On a crowded pier in San Francisco, sandwiched between a shop selling clothes for “urban cowboys” and one selling merchandise for the local basketball team, is Lefty’s, one of the last remaining shops for left-handed people. Outside, giggling passersby take selfies, their left hands raised high in solidarity. Inside, posters with the names of famous lefties line the walls: Leonardo da Vinci, Bill Gates, Queen Victoria, Barack Obama, Ruth Bader Ginsburg, James Baldwin, Babe Ruth, Paul McCartney. A portrait of Ned Flanders, a much-maligned character in “The Simpsons” who opens his own “Leftorium”, hangs above a display devoted to left-handed scissors.
At the back of the shop is a demo station, where visitors can try their hand at cutting out shapes or writing with special “no smudge” pens. My friend, a right-hander, tries to cut out a square with a pair of left-handed scissors. After a while she puts down the shears in frustration. “I’m useless!” she says. I make a few quick snips and triumphantly hold up a triangle. For someone whose kind has been marginalised for thousands of years, it’s a small victory.
Lefty’s isn’t the only shop for left-handed people in America. But it may have some of the oldest roots. Left Hand World, the original store for lefties on Pier 39, opened in 1978. It closed after about a decade, but San Franciscans have a long memory. Margaret Majua, who runs other shops along the pier, says she was asked again and again to bring the store back. She finally acquiesced and opened the new Lefty’s in 2008. “It’s my least profitable store”, she tells me, “but it’s the store I like the most.”
A shop that caters to just 10% of the population is never going to make a lot of money, especially when left-handed can-openers and notebooks can be found in a couple of clicks on Amazon.

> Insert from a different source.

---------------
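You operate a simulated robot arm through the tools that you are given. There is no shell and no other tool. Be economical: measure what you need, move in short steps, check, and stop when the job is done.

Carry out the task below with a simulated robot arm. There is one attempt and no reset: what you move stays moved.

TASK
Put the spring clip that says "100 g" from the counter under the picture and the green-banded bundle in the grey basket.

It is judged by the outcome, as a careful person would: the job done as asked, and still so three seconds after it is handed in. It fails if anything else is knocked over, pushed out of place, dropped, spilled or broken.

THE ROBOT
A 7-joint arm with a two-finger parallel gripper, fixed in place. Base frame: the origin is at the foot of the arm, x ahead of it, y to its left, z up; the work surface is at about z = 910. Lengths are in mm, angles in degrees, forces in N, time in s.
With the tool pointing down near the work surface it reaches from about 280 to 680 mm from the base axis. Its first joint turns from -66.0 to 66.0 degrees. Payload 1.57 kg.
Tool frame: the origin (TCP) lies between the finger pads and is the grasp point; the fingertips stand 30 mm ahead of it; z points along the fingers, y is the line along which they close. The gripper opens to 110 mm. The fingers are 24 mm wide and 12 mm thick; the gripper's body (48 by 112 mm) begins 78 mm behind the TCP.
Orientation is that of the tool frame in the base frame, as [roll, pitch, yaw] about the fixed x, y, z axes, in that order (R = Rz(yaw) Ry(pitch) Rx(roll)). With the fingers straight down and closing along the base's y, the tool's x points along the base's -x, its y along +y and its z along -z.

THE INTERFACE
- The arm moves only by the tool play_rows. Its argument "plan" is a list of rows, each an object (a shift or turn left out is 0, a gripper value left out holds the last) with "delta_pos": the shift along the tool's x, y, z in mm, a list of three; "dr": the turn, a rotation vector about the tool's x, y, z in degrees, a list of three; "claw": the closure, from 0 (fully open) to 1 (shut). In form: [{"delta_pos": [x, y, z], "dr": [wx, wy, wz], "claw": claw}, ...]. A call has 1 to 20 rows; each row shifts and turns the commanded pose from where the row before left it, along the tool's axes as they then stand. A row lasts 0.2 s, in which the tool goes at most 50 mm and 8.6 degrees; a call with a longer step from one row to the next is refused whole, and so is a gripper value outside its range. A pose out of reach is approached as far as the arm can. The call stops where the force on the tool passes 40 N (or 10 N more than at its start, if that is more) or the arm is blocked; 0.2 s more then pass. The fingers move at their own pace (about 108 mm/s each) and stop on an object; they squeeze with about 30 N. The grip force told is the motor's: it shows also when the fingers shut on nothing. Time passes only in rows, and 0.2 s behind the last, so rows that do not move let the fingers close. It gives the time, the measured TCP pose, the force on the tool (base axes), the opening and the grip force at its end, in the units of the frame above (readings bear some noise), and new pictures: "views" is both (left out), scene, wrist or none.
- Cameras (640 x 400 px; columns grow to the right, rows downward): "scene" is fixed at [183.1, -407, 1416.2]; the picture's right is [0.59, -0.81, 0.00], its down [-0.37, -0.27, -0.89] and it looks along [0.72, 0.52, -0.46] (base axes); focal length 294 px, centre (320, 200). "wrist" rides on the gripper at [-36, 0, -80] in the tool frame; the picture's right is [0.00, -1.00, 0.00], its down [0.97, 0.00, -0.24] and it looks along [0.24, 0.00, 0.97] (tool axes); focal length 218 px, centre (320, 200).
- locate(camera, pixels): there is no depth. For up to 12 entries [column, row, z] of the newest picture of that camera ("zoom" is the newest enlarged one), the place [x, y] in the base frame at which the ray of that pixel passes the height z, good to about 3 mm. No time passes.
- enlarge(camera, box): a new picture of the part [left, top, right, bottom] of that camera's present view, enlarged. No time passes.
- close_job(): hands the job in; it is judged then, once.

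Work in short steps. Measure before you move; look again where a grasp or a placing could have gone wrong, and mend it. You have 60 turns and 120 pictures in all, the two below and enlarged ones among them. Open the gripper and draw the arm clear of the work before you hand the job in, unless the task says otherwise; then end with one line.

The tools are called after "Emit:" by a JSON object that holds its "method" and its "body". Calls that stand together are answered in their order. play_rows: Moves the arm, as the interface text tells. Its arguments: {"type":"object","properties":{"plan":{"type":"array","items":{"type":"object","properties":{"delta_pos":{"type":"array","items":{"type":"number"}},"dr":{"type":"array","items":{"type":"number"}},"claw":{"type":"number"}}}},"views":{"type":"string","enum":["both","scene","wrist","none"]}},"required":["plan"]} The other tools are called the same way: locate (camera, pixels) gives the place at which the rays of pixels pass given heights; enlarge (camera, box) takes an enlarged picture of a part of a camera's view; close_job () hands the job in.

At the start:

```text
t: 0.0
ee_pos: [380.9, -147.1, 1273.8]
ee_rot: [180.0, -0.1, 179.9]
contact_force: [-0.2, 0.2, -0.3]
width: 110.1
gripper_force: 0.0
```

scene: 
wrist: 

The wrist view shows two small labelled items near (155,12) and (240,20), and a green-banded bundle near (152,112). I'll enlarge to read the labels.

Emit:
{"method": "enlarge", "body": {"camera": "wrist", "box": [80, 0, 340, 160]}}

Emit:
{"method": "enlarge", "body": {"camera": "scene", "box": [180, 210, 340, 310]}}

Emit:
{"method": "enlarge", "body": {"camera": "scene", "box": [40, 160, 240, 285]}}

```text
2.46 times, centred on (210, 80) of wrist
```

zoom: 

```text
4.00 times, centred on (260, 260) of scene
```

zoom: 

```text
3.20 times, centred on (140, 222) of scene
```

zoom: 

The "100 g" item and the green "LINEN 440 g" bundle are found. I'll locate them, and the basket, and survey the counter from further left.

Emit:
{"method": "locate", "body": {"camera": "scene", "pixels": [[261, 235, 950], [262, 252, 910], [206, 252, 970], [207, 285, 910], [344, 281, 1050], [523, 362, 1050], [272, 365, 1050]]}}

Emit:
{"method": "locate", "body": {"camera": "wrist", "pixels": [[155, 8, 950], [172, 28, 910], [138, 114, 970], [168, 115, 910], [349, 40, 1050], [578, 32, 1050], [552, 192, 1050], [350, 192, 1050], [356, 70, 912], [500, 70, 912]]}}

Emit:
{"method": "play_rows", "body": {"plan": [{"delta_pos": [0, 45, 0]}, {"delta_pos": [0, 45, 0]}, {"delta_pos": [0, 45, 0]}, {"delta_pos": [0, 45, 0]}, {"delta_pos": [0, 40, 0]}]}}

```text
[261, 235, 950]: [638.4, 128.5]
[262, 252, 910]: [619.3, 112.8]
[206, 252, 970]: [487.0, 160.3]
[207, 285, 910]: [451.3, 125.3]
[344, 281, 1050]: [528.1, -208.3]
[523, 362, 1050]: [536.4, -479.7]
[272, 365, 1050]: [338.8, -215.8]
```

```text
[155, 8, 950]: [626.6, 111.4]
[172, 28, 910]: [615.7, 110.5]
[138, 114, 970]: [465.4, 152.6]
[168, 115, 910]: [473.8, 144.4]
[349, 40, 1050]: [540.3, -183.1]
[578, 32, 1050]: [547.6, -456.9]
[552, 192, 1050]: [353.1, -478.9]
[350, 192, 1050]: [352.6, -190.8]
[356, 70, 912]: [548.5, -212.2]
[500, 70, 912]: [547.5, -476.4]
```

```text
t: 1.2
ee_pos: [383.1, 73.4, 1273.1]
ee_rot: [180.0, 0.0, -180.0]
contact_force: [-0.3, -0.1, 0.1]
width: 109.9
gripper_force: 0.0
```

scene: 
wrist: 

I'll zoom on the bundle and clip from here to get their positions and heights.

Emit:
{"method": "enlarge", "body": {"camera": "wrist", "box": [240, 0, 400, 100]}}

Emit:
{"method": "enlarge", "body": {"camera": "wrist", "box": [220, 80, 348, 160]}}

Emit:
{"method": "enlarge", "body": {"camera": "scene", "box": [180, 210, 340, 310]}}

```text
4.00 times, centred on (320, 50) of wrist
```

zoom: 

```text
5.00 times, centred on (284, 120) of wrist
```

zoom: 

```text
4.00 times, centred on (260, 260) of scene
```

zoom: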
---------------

After 26 seasons as a punchline on “The Simpsons”, the Leftorium closed down for want of customers and Ned Flanders turned to selling his merchandise online. It’s the same story in the real world. In 2006, after nearly 40 years, Anything Left-Handed, in London’s Soho, closed its brick-and-mortar shop to focus on e-commerce. But no website can capture the technicolour wonderland that Lefty’s packs into its tiny square-footage. When Majua asks me what I think about being left-handed, I tell her I don’t think about it much at all. “I’ve adapted”, I say. She gasps, angry on my behalf. “You haven’t adapted, you’ve settled. And it’s not your fault!”
That I don’t often think about what hand I write with is a luxury that previous generations did not always enjoy. In America and Europe, left-handers have never had it so good. We are no longer accused of practising witchcraft or cavorting with Satan. We’re not mocked by our school teachers or forced to write with our right hands. As well as making left-handed products more accessible, the internet and social media have made it easier for us band together. On Instagram there are roughly 12,500 posts under the hashtag #lefthandedproblems. Many photos feature people proudly showing off their silvery, graphite-smudged hands.
But even now, not all of us can be out and proud. Lefties are much rarer in some parts of the world – a fact which is partly down to stigma. In China, where the proportion of left-handers is estimated to be just 1%, some people have reported being forcibly “cured” of their left-handedness. In Britain and America in the early 20th century, the number of lefties shot up as it became more acceptable to be left-handed. But Chris McManus of University College London, who has devoted his career to studying the subject, says that genetic differences play a part in determining handness as well as cultural factors. He points to studies of people who have migrated from the Indian subcontinent to Britain and their children, who were born in Britain. Both groups have a similar rate of left-handedness – a rate that is lower than the general population – which could be attributed to genetics.
Back at Lefty’s, I take a pair of scissors to the till. The sales clerk offers a stream of pleasantries. “Are these for you?” “Do you know many lefties?” “It runs in the family, right?” As she scans and wraps my purchase, I ask her if she is left-handed as well. “Of course!” But that is not the case for everyone who works there. We don’t discriminate in San Francisco, she says, even against righties.